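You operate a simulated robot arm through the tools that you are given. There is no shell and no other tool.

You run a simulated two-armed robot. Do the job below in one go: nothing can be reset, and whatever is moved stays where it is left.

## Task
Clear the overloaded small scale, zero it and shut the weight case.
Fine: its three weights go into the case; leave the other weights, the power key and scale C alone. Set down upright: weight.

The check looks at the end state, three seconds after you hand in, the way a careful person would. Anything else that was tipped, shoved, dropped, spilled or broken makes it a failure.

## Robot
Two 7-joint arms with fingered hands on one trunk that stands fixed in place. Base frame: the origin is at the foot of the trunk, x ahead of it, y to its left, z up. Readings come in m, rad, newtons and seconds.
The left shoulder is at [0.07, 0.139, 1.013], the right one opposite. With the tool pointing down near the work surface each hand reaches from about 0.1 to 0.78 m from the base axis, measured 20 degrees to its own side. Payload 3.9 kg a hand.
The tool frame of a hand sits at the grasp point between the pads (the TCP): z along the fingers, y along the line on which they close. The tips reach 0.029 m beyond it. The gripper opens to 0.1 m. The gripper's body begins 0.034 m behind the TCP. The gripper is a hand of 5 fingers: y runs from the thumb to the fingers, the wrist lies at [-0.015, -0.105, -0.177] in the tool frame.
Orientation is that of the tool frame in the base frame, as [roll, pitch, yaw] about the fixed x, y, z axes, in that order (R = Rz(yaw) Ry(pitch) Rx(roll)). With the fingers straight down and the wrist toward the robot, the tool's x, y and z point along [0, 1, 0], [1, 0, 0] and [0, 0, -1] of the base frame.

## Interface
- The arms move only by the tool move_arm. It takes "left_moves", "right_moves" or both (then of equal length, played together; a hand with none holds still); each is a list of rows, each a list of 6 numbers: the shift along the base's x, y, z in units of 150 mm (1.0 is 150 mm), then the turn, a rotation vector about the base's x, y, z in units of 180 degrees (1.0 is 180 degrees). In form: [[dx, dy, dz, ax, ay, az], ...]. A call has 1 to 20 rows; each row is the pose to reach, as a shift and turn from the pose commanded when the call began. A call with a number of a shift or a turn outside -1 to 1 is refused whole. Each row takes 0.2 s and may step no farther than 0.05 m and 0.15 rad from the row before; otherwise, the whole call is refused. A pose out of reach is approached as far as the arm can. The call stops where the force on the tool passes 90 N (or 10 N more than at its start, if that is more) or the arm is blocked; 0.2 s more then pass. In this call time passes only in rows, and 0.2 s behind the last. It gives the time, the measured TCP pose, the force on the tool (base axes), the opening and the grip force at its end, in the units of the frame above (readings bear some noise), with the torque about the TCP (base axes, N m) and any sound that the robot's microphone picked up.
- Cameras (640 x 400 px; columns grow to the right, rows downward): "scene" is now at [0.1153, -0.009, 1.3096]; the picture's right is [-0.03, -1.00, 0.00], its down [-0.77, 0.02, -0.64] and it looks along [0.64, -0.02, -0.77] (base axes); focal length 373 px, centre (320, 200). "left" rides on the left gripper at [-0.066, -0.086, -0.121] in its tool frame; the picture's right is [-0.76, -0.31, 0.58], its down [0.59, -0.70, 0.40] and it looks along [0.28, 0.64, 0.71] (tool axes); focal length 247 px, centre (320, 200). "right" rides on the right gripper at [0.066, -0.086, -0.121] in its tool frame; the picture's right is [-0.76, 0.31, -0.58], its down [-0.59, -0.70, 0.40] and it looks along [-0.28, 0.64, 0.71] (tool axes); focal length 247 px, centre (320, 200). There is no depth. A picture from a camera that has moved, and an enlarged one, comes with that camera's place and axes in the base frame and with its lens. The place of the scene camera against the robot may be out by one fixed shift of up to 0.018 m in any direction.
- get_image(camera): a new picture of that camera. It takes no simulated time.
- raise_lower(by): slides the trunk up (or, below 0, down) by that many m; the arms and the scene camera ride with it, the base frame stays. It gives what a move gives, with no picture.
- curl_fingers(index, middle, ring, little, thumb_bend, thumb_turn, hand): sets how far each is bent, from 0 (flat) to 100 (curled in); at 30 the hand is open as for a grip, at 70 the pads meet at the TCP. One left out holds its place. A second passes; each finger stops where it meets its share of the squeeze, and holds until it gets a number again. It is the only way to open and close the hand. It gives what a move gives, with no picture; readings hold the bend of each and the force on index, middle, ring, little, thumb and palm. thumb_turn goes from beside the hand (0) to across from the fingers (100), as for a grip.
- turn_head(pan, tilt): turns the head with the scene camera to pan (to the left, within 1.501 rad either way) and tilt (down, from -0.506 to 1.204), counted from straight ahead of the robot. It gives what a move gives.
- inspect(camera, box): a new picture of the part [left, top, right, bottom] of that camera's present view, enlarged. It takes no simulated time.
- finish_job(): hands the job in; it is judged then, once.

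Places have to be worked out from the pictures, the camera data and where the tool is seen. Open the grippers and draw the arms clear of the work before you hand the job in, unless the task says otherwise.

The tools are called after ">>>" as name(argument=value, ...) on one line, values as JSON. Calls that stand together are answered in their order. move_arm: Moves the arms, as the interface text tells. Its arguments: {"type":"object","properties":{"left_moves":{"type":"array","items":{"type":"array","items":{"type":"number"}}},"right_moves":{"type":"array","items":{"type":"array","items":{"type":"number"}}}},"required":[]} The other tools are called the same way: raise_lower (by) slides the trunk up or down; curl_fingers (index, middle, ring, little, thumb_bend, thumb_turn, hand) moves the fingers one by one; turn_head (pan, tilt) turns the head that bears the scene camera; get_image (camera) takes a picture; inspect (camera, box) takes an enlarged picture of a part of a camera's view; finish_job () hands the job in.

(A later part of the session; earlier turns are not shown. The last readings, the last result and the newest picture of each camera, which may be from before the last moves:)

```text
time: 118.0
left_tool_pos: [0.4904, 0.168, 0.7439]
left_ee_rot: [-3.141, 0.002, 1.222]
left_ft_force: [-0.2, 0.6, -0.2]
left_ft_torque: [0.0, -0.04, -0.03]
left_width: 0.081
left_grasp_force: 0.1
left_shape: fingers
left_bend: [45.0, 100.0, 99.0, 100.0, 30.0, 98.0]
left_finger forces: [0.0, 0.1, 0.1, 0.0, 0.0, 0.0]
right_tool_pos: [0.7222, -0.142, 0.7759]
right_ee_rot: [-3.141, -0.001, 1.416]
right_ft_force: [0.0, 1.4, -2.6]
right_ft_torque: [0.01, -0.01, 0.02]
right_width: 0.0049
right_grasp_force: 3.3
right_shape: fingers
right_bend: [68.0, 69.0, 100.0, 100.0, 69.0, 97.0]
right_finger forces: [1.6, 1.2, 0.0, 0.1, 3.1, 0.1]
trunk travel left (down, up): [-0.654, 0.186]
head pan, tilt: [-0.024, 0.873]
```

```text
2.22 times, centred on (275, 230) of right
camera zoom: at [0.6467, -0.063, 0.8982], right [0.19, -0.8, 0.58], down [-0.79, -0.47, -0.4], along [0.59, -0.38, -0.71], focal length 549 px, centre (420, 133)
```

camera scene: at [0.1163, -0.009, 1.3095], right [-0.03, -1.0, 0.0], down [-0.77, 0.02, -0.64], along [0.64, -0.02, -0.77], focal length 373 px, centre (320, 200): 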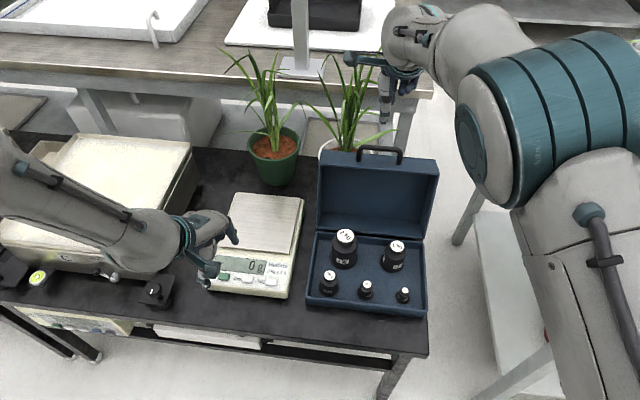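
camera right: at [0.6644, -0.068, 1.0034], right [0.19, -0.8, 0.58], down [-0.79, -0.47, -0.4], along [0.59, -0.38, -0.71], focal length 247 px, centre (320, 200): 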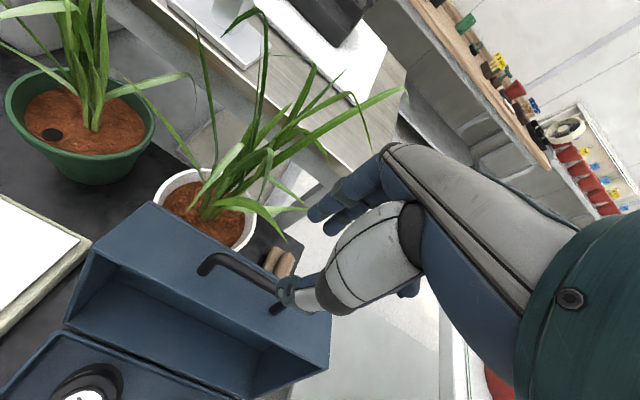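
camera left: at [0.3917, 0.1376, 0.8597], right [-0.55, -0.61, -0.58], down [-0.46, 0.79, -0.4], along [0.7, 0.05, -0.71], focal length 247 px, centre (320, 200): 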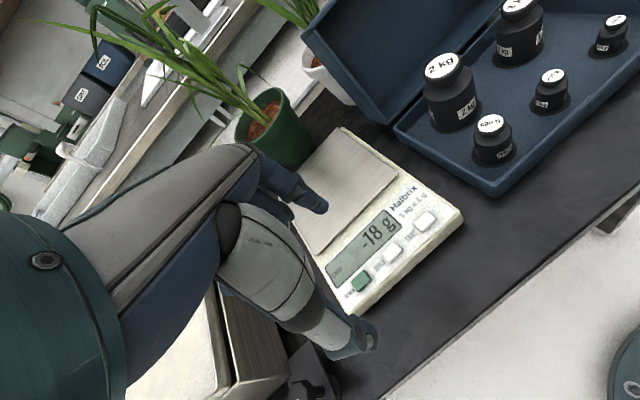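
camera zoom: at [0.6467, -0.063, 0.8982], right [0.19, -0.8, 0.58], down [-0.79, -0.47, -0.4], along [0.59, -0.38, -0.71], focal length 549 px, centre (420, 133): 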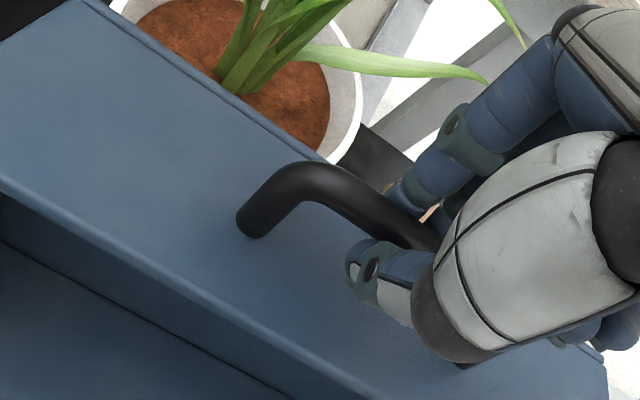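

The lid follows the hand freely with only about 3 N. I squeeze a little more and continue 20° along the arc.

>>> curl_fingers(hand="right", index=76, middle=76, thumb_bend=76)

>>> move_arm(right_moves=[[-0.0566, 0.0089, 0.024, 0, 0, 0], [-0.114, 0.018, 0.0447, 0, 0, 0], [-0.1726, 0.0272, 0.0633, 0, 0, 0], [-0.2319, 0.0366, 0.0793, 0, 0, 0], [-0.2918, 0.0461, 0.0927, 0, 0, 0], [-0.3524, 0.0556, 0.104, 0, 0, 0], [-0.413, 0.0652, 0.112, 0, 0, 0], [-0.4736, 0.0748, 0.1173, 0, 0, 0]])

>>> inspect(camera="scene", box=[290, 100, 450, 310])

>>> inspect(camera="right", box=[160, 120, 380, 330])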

__________

Exercise goal - In the lines above, find each one with "straight" and list it.

Reply to the task -
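Orientation is that of the tool frame in the base frame, as [roll, pitch, yaw] about the fixed x, y, z axes, in that order (R = Rz(yaw) Ry(pitch) Rx(roll)). With the fingers straight down and the wrist toward the robot, the tool's x, y and z point along [0, 1, 0], [1, 0, 0] and [0, 0, -1] of the base frame.
- turn_head(pan, tilt): turns the head with the scene camera to pan (to the left, within 1.501 rad either way) and tilt (down, from -0.506 to 1.204), counted from straight ahead of the robot. It gives what a move gives.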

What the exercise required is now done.